Barbara Kay: When Mark Steyn struck back
Mark Steyn
I was one of the lucky attendees last Friday at the Munk Debate in Toronto’s Roy Thompson Hall. The motion before the house concerned refugee policy: “Be it resolved: Give us your tired, your poor, your huddled masses yearning to breathe free.” On the pro side: Louise Arbour, former UN Human Rights commissioner and historian Simon Schama; on the con side journalist Mark Steyn and Britain’s UKIP party leader Nigel Farage.
The Munk tradition is to poll the audience before and after the debate. On this occasion, the audience was, as one might expect with a Toronto audience, heavily salted with elite liberal culturati, and the first poll was 77 per cent for the motion, 23 per cent con. After the debate, the pro vote was 55 per cent and the con 45 per cent, a huge shift in opinion, and therefore a handy win for the cons.
I’m not going to recap the whole debate, as you can watch it online. Summarizing Arbour and Schama: imagine all the kumbaya bromides Justin Trudeau would nod and smile to, and that’s the gist of what they said. I prefer to elaborate on what I consider to have been the tipping point favouring the con side, because it illuminated an important attitudinal gap between progressives and conservatives with regard to our culture.
In his opening statement, Steyn reviewed the present tumultuous situation in Europe. He made it clear that the majority of people streaming into and across the continent are not traditional refugees at all, but male economic migrants, mostly not from war-torn Syria. He, and later Farage, painted a grim picture of the impact that culturally sanctioned aggression is having on communities exposed to critical numbers of migrants, particularly on women and young girls — Steyn cited actual disturbing cases — who are bearing the brunt of the radiating anarchic dynamic inherent in the circumstances.
To some audience members (not to me, but for example to my furiously tweeting companion, a young colleague who happens to bear the same last name as me), Steyn dwelt excessively on the sexual crimes we’ve all read about in Cologne, Hamburg, Malmö and elsewhere. So it apparently seemed to Arbour and Schama, because they mocked Steyn for it in their rebuttals. Arbour sneered at both Steyn and Farage as “newborn feminists” (she got a laugh), while Schama disgraced himself with “I’m just struck by how obsessed with sex these two guys are, actually. It’s a bit sad, really.” (That got a very big laugh.) I took one look at Steyn’s glowering face after that remark — Schama will regret having said it to his dying day, I know it — and I kind of felt sorry for those two liberals, because I knew what was coming.
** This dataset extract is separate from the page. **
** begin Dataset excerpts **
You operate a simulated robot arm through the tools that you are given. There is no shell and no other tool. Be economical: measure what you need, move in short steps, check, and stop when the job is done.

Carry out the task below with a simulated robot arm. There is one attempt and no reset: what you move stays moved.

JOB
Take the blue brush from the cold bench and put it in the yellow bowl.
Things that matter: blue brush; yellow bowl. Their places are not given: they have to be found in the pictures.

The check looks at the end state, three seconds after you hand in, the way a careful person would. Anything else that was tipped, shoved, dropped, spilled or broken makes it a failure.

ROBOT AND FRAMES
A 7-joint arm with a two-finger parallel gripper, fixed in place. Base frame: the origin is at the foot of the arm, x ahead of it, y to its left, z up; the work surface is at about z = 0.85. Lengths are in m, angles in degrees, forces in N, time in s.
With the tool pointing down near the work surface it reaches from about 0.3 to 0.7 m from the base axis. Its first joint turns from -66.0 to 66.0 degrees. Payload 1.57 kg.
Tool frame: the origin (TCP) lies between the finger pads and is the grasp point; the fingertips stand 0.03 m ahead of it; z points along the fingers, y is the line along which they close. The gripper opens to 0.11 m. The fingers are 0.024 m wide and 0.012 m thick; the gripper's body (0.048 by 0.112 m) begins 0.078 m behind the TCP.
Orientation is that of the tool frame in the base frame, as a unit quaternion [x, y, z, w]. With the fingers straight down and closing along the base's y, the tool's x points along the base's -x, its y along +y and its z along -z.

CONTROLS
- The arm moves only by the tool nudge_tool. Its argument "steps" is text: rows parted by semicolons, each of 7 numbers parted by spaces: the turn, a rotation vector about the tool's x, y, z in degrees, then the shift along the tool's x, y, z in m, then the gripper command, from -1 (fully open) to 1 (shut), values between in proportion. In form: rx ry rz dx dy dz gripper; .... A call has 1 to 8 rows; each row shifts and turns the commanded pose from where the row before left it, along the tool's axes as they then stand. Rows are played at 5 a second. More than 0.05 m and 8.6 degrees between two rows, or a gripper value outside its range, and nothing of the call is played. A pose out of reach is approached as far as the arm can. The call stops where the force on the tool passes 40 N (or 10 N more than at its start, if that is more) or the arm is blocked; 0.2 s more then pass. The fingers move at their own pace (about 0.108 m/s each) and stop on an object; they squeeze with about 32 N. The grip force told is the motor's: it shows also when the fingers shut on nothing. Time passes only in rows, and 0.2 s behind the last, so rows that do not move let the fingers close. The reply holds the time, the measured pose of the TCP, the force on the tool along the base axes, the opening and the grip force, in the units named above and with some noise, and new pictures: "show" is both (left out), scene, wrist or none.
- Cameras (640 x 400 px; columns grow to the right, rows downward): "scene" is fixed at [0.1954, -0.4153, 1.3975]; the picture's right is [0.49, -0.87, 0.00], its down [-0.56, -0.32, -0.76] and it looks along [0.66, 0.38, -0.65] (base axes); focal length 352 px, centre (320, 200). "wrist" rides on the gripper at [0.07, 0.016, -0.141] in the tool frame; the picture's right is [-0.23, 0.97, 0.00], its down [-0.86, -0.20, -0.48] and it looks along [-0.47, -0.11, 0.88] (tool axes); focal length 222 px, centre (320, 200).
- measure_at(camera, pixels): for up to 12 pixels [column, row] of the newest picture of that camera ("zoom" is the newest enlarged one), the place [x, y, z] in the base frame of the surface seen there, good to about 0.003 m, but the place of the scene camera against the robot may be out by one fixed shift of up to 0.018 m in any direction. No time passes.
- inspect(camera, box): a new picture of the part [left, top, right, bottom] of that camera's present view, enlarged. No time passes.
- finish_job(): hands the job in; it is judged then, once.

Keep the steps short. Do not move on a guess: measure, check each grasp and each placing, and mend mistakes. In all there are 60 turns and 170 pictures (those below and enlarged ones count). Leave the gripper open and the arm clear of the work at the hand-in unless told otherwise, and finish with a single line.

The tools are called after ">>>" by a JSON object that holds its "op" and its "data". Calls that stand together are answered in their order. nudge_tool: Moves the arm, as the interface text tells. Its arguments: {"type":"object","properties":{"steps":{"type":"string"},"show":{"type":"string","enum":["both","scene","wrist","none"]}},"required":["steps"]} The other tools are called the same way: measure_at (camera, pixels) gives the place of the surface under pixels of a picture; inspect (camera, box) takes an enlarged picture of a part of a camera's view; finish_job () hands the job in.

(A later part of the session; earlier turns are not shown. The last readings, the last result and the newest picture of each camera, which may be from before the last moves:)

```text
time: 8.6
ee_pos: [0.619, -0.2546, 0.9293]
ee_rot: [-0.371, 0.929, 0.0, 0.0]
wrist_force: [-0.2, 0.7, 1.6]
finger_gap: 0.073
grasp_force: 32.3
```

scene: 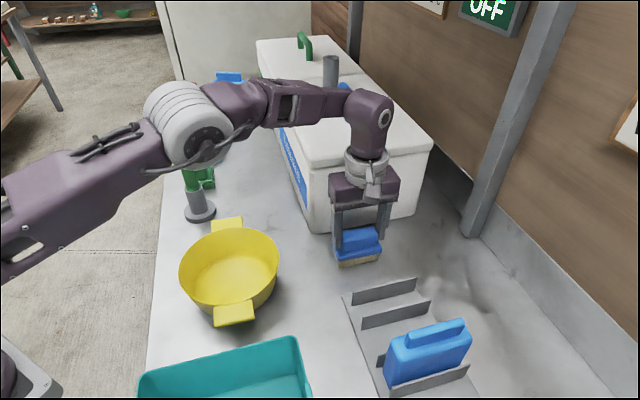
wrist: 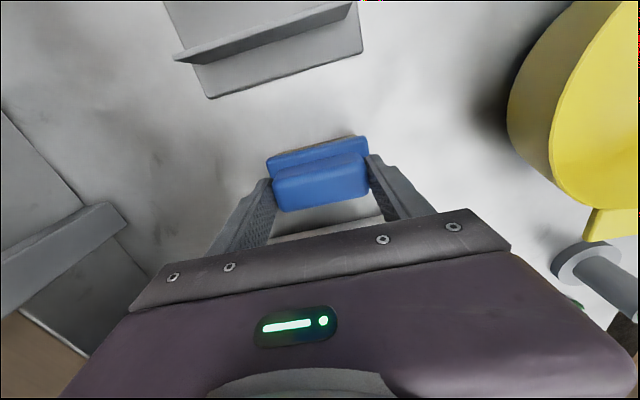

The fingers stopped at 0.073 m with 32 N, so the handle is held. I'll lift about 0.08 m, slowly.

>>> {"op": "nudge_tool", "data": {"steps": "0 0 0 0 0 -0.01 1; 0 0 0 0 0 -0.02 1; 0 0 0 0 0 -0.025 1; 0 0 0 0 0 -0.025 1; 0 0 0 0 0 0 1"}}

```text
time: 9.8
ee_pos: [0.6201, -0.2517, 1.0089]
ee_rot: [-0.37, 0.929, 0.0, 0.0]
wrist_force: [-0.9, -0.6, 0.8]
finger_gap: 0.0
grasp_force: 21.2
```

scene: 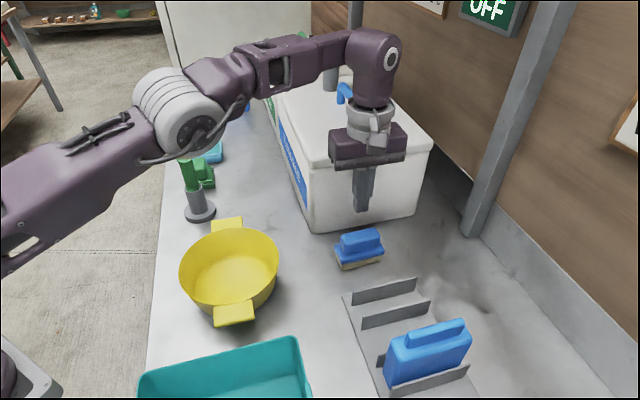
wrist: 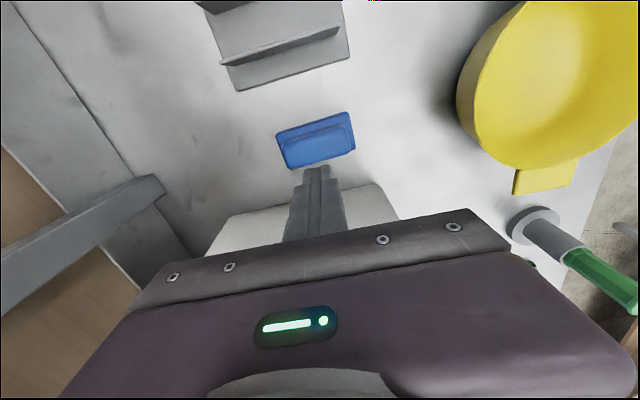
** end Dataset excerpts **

Steyn slowly rose and riposted, in a tone of withering contempt, “I wasn’t going to do funny stuff. I was going to be deadly serious. (But) I’m slightly amazed at Simon’s ability to get big laughs on gang rape.” Vigorous applause. He went on, “Mme Arbour scoffs at the ‘newfound feminists.’ I’m not much of a feminist, but I draw the line at a three year old … and a seven year old getting raped.” Vigorous applause.
I think that was the moment those of the audience who did change their minds got it. The pro side was happy to talk about “your tired, your poor, your huddled masses,” because they’re abstract images, which liberals like. The words were fresh and meaningful then, but today merely a nostalgic homage to a 19th century immigration adventure with no deep similarities to today’s situation. They’re feel-good words but that shouldn’t make the poet who wrote them in 1883 the author of global refugee legislation in 2016. When Arbour and Schama didn’t like the opposition’s message — no images, just descriptions they interpreted as racist — they chose to shoot the messenger with ridicule, a debating error and an intellectually dishonest strategy.
A civilized culture, which takes centuries of painstaking collaborative work to create, can be easily destroyed, and quickly. This is a reality conservatives understand, but liberals, consumed by guilt for past collective sins, and morally disarmed before the Other, choose to ignore. The Munk debate illuminated this important distinction, and for a change, realism won.